David McCraw of Greer, who, along with fellow nominee William “Kevin” Newman of Inman, lost the District 4 seat to Thomas Ervin, a former S.C. House member and circuit court judge, told The Nerve he sent emails before the election to lawmakers asking them to “look at what the Public Service Commission needs” in the wake of the V.C. Summer debacle, and also to “look at the qualifications of the candidates and pick the candidates who basically had the qualifications that would support and help the Public Service Commission.”
But no lawmaker responded about the problems facing the PSC, said McCraw, who, according to his candidate questionnaire, is a longtime financial advisor and restaurant owner. McCraw, an unsuccessful state Senate candidate in 2016, contended the lack of response showed that lawmakers weren’t really interested in candidates’ qualifications.
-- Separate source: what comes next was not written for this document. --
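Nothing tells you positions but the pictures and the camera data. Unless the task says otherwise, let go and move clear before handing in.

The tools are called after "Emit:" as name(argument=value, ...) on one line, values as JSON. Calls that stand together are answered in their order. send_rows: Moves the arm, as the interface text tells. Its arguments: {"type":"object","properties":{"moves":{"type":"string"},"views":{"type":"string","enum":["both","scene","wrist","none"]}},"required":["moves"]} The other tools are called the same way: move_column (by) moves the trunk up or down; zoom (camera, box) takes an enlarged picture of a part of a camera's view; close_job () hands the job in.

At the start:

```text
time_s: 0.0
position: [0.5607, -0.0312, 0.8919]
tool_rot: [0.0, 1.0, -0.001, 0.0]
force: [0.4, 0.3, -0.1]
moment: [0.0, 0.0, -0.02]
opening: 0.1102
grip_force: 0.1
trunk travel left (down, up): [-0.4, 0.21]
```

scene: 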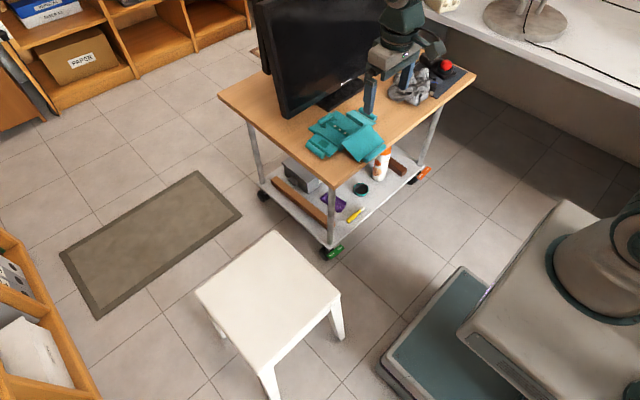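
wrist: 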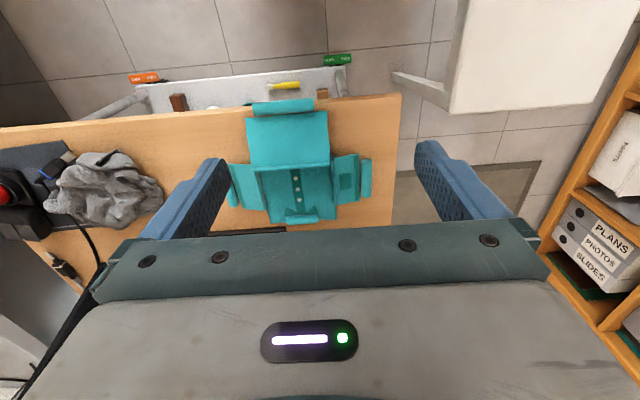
“It’s not based off of qualifications or what’s best for the Public Service Commission,” he said. “It’s only based on who has helped who in the past, where they are politically; and it has nothing to do with the candidates whatsoever.”
Mack said PURC members are now looking for PSC candidates who will make ratepayers’ interests more of a priority, though lawmakers in 2007 quietly passed a law that allowed the PSC to increase South Carolina Electric & Gas rates for the now-abandoned V.C. Summer project.
Legislation that would give SCE&G customers a temporary rate decrease stalled at the end of this year’s regular session. Under the PSC-approved rate increases, typical residential SCE&G customers pay about 18 percent of their monthly bills, based on 1,000 kilowatt hours used, toward the failed $9 billion nuclear project.
“I’ve said in so many of the meetings that there’s no way we are going to make ratepayers ‘whole’ from all of the past, but we need to focus on ratepayers from this day forward,” Mack said.